Alabama Man Charged With Aggravated Stalking and Cyber Stalking

People have the right to privacy, and they have the right to not have their peace disturbed.  When their privacy and/or peace are violated, it can lead to criminal charges as we see in this case.

Sean Michael Vest

NPR reports that in January 2017, the Escambia County Sheriff’s Office arrested 31-year old Sean Michael Vest on 15 counts of aggravated stalking and cyber-stalking.  The alleged harassment occurred between December 16, 2016 and the time that Vest was arrested in January.  The Sheriff then began looking for more alleged victims in a complex cyber-stalking case.

According to Pensacola News Journal, in the six weeks following his arrest, 32 alleged victims have come forth, and the number of counts against Vest increased to 26.

Vest represented himself as ‘”Mr. Pervert.”  He used a series of harassing text messages and phone calls to several women by pulling their public photos off social media.  He did that through all hours of the day and night.  Deputy Amber Bernard is leading the investigation and stated about Vest’s actions;

 “He then used these photos on some sexual dating websites, along with some graphic images and graphic content.”

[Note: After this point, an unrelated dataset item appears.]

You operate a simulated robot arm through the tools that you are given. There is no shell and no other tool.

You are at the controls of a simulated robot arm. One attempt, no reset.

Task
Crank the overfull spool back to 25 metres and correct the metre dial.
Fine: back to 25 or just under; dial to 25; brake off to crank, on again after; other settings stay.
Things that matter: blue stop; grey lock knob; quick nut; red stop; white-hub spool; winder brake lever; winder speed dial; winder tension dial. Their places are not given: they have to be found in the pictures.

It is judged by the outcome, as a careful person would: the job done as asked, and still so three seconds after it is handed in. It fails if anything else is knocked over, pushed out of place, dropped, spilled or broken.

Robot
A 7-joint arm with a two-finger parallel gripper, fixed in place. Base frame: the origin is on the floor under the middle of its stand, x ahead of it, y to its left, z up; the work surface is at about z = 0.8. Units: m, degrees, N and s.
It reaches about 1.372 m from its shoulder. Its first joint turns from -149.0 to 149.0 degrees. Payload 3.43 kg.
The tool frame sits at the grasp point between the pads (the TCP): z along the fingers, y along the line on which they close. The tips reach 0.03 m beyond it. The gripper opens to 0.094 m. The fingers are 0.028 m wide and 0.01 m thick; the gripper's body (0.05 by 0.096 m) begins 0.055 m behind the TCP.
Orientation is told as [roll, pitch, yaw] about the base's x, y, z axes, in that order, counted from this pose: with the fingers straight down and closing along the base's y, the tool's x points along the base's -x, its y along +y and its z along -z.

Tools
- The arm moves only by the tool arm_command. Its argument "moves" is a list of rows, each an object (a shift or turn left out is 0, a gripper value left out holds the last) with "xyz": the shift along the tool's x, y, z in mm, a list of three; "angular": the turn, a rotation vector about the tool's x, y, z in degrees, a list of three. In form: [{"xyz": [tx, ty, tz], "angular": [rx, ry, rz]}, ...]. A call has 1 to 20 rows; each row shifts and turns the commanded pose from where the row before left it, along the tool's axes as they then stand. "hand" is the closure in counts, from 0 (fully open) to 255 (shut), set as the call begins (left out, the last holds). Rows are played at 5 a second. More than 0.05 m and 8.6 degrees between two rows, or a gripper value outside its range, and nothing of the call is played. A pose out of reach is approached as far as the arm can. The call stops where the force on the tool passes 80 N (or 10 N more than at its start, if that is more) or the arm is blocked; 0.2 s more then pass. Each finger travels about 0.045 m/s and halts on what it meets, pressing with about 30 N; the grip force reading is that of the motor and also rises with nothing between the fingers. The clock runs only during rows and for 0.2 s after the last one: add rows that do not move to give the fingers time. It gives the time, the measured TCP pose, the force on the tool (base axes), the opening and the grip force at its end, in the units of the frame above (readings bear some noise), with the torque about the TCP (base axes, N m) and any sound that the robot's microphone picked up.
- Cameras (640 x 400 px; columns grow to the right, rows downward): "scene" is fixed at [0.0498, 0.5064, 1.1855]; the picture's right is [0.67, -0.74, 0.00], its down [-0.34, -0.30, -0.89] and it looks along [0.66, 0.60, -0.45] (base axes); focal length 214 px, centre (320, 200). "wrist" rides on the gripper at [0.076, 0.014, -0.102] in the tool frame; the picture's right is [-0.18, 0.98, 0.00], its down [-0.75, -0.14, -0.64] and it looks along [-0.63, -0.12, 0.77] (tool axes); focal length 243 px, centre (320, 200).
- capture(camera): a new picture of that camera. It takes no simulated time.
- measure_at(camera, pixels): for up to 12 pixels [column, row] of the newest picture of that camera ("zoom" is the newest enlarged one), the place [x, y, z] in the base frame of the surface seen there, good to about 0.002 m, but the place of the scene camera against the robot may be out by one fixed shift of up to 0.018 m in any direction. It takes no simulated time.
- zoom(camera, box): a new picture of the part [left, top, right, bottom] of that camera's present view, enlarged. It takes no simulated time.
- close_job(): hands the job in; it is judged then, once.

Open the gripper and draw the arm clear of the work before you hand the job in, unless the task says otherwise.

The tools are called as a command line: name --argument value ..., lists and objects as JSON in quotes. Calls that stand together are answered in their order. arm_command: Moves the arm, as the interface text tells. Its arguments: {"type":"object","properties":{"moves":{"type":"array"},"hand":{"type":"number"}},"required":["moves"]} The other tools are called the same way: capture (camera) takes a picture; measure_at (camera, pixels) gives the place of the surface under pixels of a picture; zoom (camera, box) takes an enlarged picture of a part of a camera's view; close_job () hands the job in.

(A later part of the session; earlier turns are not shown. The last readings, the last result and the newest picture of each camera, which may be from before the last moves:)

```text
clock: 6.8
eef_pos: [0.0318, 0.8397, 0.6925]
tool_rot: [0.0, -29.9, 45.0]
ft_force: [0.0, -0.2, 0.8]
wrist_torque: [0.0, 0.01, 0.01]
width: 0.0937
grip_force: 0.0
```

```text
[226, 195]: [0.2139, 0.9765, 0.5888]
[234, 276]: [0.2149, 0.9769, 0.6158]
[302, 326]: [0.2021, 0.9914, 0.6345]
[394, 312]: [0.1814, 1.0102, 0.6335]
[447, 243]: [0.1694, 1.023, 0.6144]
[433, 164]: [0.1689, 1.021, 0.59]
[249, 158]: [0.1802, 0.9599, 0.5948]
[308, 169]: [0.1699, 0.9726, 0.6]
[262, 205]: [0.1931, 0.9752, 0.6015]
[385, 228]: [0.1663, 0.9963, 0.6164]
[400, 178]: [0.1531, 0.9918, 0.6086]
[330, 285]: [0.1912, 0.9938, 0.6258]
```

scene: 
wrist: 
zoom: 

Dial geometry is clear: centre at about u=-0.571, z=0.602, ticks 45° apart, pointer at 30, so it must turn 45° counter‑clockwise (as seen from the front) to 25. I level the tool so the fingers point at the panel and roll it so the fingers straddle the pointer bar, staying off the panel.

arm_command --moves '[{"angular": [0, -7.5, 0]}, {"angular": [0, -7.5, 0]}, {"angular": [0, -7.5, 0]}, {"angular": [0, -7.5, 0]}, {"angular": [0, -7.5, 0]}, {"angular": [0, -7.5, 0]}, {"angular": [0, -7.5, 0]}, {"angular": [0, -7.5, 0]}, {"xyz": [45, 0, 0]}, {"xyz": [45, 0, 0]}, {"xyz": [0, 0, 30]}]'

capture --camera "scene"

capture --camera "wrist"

Vest is also accused of collecting photographs of victims, including children, from social media sites and selling them to sexual websites. 

Escambia County Sheriff David Morgan says;

“We want the public to understand that if you engage in Facebook; any sort of social media activity – if you post pictures of yourself and your children, we sadly live in a world today that there are no protections for you not ending up a victim of an Internet-based crime.”

One of the victims changed her telephone number, but the same text messages started coming through to her husband, mother and mother-in-law.

Vest used programs that gave him phone numbers outside of the United States.  However, one of the phone numbers he allegedly used was linked to a Facebook account in his name.

Police narrowed their investigation to victims having something in common, and found that several were from the same graduating class at Catholic High School.  They singled out Vest as someone who has a problem with them.

A statement that speaks volumes was made by Assistant State Attorney John Molchan who said that one challenge to cyber-stalking is that it didn’t exist 20-25 years ago.

“This is one of those areas of the law where the law has not caught up with the technology that is out here,” Molchan said. “This is one of those cases that we will learn from.”

Sean Michael Vest is in the Escambia County Jail under $375,000 bond.  His next court appearance is scheduled for May.  If convicted, Vest faces 75 years in prison.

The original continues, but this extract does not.